* begin Data provided *

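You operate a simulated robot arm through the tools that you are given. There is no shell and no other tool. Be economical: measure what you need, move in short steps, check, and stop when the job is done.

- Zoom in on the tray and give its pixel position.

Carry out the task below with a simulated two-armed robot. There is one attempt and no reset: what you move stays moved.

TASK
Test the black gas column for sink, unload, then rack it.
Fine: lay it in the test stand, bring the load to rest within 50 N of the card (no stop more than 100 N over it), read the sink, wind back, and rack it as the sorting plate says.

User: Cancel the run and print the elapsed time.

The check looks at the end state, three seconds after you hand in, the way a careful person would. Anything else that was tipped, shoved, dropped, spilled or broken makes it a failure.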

* end Data provided *

### Exercise prompt
Reproduce the listing above word for word.

### Output for this task
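You operate a simulated robot arm through the tools that you are given. There is no shell and no other tool. Be economical: measure what you need, move in short steps, check, and stop when the job is done.

- Zoom in on the tray and give its pixel position.

Carry out the task below with a simulated two-armed robot. There is one attempt and no reset: what you move stays moved.

TASK
Test the black gas column for sink, unload, then rack it.
Fine: lay it in the test stand, bring the load to rest within 50 N of the card (no stop more than 100 N over it), read the sink, wind back, and rack it as the sorting plate says.

User: Cancel the run and print the elapsed time.

The check looks at the end state, three seconds after you hand in, the way a careful person would. Anything else that was tipped, shoved, dropped, spilled or broken makes it a failure.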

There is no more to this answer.